Source material:

Begin

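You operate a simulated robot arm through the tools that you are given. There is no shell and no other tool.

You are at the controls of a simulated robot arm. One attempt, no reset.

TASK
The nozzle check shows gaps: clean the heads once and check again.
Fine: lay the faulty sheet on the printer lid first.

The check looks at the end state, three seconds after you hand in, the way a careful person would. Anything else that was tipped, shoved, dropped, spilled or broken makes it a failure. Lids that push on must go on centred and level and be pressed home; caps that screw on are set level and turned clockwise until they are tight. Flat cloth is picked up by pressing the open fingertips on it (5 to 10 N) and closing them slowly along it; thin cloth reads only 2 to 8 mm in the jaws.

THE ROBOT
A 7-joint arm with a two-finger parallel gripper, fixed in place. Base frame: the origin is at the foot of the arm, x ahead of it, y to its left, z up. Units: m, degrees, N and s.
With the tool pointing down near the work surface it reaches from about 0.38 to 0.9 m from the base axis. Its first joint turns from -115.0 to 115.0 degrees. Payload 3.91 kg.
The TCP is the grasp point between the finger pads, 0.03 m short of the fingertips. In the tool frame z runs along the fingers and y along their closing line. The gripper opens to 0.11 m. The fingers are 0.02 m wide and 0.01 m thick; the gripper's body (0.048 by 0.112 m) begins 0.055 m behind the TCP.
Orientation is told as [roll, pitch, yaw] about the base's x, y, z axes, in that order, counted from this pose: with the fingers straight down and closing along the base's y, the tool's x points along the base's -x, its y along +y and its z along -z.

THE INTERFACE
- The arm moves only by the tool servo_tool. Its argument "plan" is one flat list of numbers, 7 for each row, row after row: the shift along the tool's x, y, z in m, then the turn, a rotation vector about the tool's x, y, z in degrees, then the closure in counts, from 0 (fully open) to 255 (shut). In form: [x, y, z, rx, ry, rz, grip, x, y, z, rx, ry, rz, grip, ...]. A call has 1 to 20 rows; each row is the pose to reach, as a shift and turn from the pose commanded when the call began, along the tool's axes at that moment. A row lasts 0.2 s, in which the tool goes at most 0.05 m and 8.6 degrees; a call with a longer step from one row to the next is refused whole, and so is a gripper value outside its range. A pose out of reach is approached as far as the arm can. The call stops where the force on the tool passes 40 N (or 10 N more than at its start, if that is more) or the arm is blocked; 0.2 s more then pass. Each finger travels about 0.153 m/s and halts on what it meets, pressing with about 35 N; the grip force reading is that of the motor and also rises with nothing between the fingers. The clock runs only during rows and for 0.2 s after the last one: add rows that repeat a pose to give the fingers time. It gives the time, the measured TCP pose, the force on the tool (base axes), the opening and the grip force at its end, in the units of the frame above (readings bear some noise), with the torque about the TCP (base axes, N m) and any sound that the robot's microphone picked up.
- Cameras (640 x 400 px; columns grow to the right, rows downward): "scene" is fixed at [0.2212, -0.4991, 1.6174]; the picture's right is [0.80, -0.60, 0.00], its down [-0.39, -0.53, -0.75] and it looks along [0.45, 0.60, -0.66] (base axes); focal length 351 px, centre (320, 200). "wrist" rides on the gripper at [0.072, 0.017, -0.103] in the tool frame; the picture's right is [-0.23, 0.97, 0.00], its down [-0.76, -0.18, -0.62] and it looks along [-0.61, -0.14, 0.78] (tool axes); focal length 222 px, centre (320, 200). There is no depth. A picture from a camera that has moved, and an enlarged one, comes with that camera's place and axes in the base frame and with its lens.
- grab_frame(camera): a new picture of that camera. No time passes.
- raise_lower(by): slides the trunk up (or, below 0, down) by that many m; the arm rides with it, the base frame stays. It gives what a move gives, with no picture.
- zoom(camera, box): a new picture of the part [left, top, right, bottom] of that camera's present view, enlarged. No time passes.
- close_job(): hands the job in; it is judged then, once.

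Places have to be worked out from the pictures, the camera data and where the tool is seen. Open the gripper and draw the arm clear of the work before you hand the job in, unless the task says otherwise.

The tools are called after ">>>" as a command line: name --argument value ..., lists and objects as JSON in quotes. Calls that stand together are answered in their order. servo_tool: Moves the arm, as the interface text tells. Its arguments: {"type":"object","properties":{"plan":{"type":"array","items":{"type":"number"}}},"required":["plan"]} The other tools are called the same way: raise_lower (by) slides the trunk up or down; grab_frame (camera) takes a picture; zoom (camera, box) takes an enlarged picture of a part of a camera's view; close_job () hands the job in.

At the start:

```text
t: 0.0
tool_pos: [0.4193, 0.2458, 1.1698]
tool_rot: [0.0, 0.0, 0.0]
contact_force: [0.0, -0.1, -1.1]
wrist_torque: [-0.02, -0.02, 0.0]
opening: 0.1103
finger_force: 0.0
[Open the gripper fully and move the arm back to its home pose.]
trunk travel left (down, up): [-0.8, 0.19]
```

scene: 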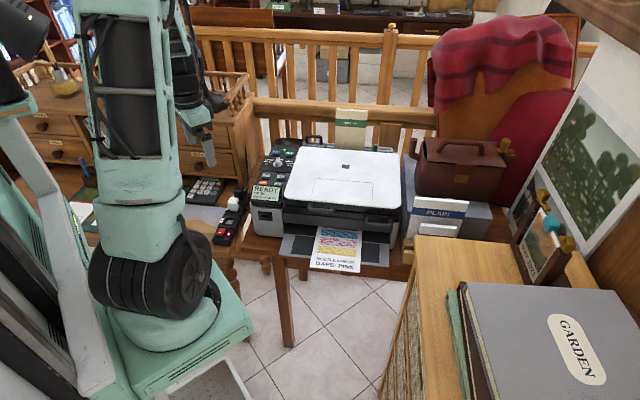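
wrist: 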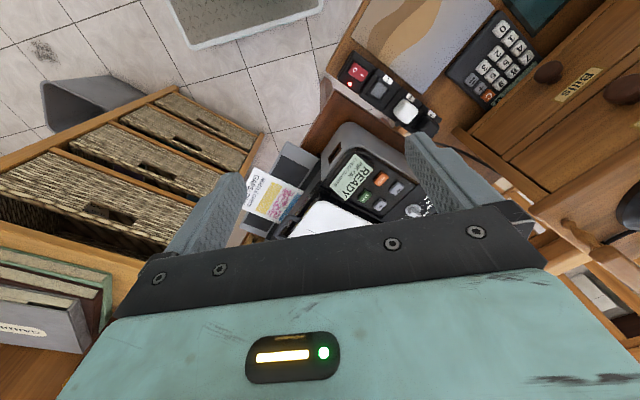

End

Task statement: Write out the whole listing exactly, and drop the pictures.

Exercise solution:
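You operate a simulated robot arm through the tools that you are given. There is no shell and no other tool.

You are at the controls of a simulated robot arm. One attempt, no reset.

TASK
The nozzle check shows gaps: clean the heads once and check again.
Fine: lay the faulty sheet on the printer lid first.

The check looks at the end state, three seconds after you hand in, the way a careful person would. Anything else that was tipped, shoved, dropped, spilled or broken makes it a failure. Lids that push on must go on centred and level and be pressed home; caps that screw on are set level and turned clockwise until they are tight. Flat cloth is picked up by pressing the open fingertips on it (5 to 10 N) and closing them slowly along it; thin cloth reads only 2 to 8 mm in the jaws.

THE ROBOT
A 7-joint arm with a two-finger parallel gripper, fixed in place. Base frame: the origin is at the foot of the arm, x ahead of it, y to its left, z up. Units: m, degrees, N and s.
With the tool pointing down near the work surface it reaches from about 0.38 to 0.9 m from the base axis. Its first joint turns from -115.0 to 115.0 degrees. Payload 3.91 kg.
The TCP is the grasp point between the finger pads, 0.03 m short of the fingertips. In the tool frame z runs along the fingers and y along their closing line. The gripper opens to 0.11 m. The fingers are 0.02 m wide and 0.01 m thick; the gripper's body (0.048 by 0.112 m) begins 0.055 m behind the TCP.
Orientation is told as [roll, pitch, yaw] about the base's x, y, z axes, in that order, counted from this pose: with the fingers straight down and closing along the base's y, the tool's x points along the base's -x, its y along +y and its z along -z.

THE INTERFACE
- The arm moves only by the tool servo_tool. Its argument "plan" is one flat list of numbers, 7 for each row, row after row: the shift along the tool's x, y, z in m, then the turn, a rotation vector about the tool's x, y, z in degrees, then the closure in counts, from 0 (fully open) to 255 (shut). In form: [x, y, z, rx, ry, rz, grip, x, y, z, rx, ry, rz, grip, ...]. A call has 1 to 20 rows; each row is the pose to reach, as a shift and turn from the pose commanded when the call began, along the tool's axes at that moment. A row lasts 0.2 s, in which the tool goes at most 0.05 m and 8.6 degrees; a call with a longer step from one row to the next is refused whole, and so is a gripper value outside its range. A pose out of reach is approached as far as the arm can. The call stops where the force on the tool passes 40 N (or 10 N more than at its start, if that is more) or the arm is blocked; 0.2 s more then pass. Each finger travels about 0.153 m/s and halts on what it meets, pressing with about 35 N; the grip force reading is that of the motor and also rises with nothing between the fingers. The clock runs only during rows and for 0.2 s after the last one: add rows that repeat a pose to give the fingers time. It gives the time, the measured TCP pose, the force on the tool (base axes), the opening and the grip force at its end, in the units of the frame above (readings bear some noise), with the torque about the TCP (base axes, N m) and any sound that the robot's microphone picked up.
- Cameras (640 x 400 px; columns grow to the right, rows downward): "scene" is fixed at [0.2212, -0.4991, 1.6174]; the picture's right is [0.80, -0.60, 0.00], its down [-0.39, -0.53, -0.75] and it looks along [0.45, 0.60, -0.66] (base axes); focal length 351 px, centre (320, 200). "wrist" rides on the gripper at [0.072, 0.017, -0.103] in the tool frame; the picture's right is [-0.23, 0.97, 0.00], its down [-0.76, -0.18, -0.62] and it looks along [-0.61, -0.14, 0.78] (tool axes); focal length 222 px, centre (320, 200). There is no depth. A picture from a camera that has moved, and an enlarged one, comes with that camera's place and axes in the base frame and with its lens.
- grab_frame(camera): a new picture of that camera. No time passes.
- raise_lower(by): slides the trunk up (or, below 0, down) by that many m; the arm rides with it, the base frame stays. It gives what a move gives, with no picture.
- zoom(camera, box): a new picture of the part [left, top, right, bottom] of that camera's present view, enlarged. No time passes.
- close_job(): hands the job in; it is judged then, once.

Places have to be worked out from the pictures, the camera data and where the tool is seen. Open the gripper and draw the arm clear of the work before you hand the job in, unless the task says otherwise.

The tools are called after ">>>" as a command line: name --argument value ..., lists and objects as JSON in quotes. Calls that stand together are answered in their order. servo_tool: Moves the arm, as the interface text tells. Its arguments: {"type":"object","properties":{"plan":{"type":"array","items":{"type":"number"}}},"required":["plan"]} The other tools are called the same way: raise_lower (by) slides the trunk up or down; grab_frame (camera) takes a picture; zoom (camera, box) takes an enlarged picture of a part of a camera's view; close_job () hands the job in.

At the start:

```text
t: 0.0
tool_pos: [0.4193, 0.2458, 1.1698]
tool_rot: [0.0, 0.0, 0.0]
contact_force: [0.0, -0.1, -1.1]
wrist_torque: [-0.02, -0.02, 0.0]
opening: 0.1103
finger_force: 0.0
[Open the gripper fully and move the arm back to its home pose.]
trunk travel left (down, up): [-0.8, 0.19]
```

scene: 
wrist: 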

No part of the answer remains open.